Si è chiarita la situazione: ci
sono cinque candidati, tra cui i due renziani Matteo Richetti e Stefano
Bonaccini, dopo il tentativo fallito di trovare un candidato "condiviso"
Il
prossimo 28 settembre si svolgeranno in Emilia Romagna le primarie del
Partito Democratico per scegliere il candidato che parteciperà alle
elezioni di novembre per la presidenza della Regione, dopo che
all’inizio di luglio il governatore in carica Vasco Errani si era dimesso in seguito ad una condanna in appello per falso ideologico.
Ieri, mercoledì 27 agosto, con l’inizio della Festa nazionale dell’Unità
a Bologna si sono anche chiarite le cose per quanto riguarda i nomi dei
candidati alle primarie che invece, fino a qualche ora prima,
sembravano piuttosto complicate: trattative, ritiri, chi-appoggia-chi, e
così via. La scelta del PD è rilevantissima, in una regione che è da
sempre governata da suoi esponenti: il vincitore alle primarie sarà
salvo impensabili imprevisti il nuovo governatore.
Per ora, sono
in cinque ad aver annunciato ufficialmente la loro candidatura. Roberto
Balzani, ex sindaco di Forlì che, scrive Repubblica, «raccoglie una
serie di adesioni trasversali e di protesta su alcuni temi caldi come
l’ambiente»; Patrizio Bianchi, assessore regionale all’Istruzione ed ex
rettore dell’Università di Ferrara, sostenuto dai “prodiani”, comunità
politica che in Emilia ha ancora una forza; Palma Costi (unica donna e
presidente dell’ultima Assemblea legislativa) che ha invece l’appoggio
dei sindaci delle zone terremotate; e infine i due candidati più
importanti, Stefano Bonaccini e Matteo Richetti, «amici personali,
entrambi del Modenese, personaggi chiave del momento topico dell’avvento
di Renzi alla guida del PD», scrive oggi Stefano Menichini.
Le
candidature “forti” di Bonaccini e Richetti (un tempo bersaniano,
segretario regionale del Pd e responsabile Enti locali in direzione
nazionale, il primo; parlamentare da sempre vicino a Renzi, il secondo)
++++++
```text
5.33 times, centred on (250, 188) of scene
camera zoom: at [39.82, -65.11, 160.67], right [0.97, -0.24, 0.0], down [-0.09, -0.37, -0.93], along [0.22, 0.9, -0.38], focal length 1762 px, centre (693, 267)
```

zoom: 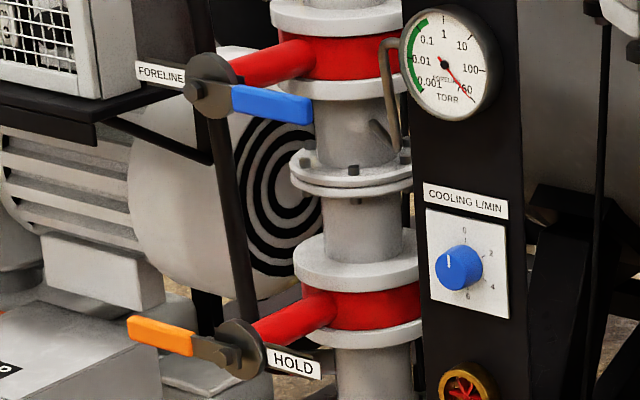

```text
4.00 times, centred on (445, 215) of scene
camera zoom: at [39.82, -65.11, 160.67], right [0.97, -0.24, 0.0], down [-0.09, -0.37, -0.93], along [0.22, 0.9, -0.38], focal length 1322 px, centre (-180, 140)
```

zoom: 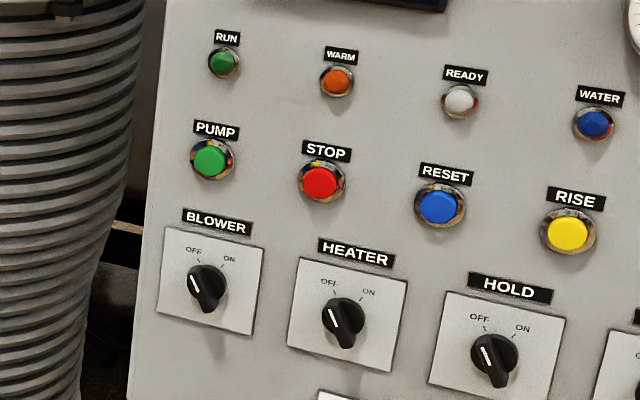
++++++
sono il risultato del fallimento di un tentativo di mediazione
all’interno del partito su una candidatura “unitaria”. Il nome sul quale
per diverse settimane si era cercato un consenso condiviso era quello
di Daniele Manca, sindaco di Imola e presidente dell’Anci dell’Emilia
Romagna: avrebbe avuto il sostegno di Pier Luigi Bersani, di Vasco
Errani e anche di Matteo Renzi e avrebbe messo in dubbio la necessità di
fare delle primarie. In caso di rinuncia a candidature alternative a
quella di Manca Europa ipotizzava: «Per Bonaccini si parla del ruolo di
responsabile organizzazione del Pd, e addirittura della vicesegreteria
del partito; per Richetti, invece, al momento non sembra in vista nessun
incarico e forse è proprio questo uno degli aspetti che ha portato le
trattative ad una situazione di stallo». Altri hanno invece ipotizzato
che Renzi avrebbe proposto a Richetti di restare a Roma e di entrare a
far parte del governo.
Comunque siano andate le cose ieri, in
modo inaspettato, Matteo Richetti ha annunciato la sua candidatura
(«Abbiamo deciso. Ci candidiamo a guidare la nostra Regione per i
prossimi 5 anni»). Poco dopo Daniele Manca ha fatto sapere che non parteciperà («Mi sfilo? Veramente non mi ero infilato», ha scritto su
Facebook). E dopo qualche ora Bonaccini ha dichiarato: «Visto che non si
è riusciti a comporre il quadro su un nome più condiviso possibile, ho
deciso, viste anche le tante sollecitazioni da tutti i territori e anche
trasversali, di candidarmi alle primarie». Matteo Renzi ha commentato:
«Sono due amici, sarà una bella gara. Voglio loro molto bene. Sarà una
sfida affascinante».
Sulla decisione di Richetti, Europa ha
scritto che «l’accordo tra Renzi e Richetti, come detto già da tempo
piuttosto lontani, è saltato. Richetti non ha ottenuto evidentemente dal
premier garanzie sufficienti per abbandonare la corsa». Si tratta ora
di capire come si posizioneranno rispetto a questa candidatura le
diverse correnti del partito e anche l’ex presidente della Regione
Errani. Richetti sarà molto probabilmente sostenuto da chi ha appoggiato
Renzi fin dall’inizio, mentre con Bonaccini dovrebbe schierarsi quella
parte di partito che è confluita su Renzi solo in un secondo momento.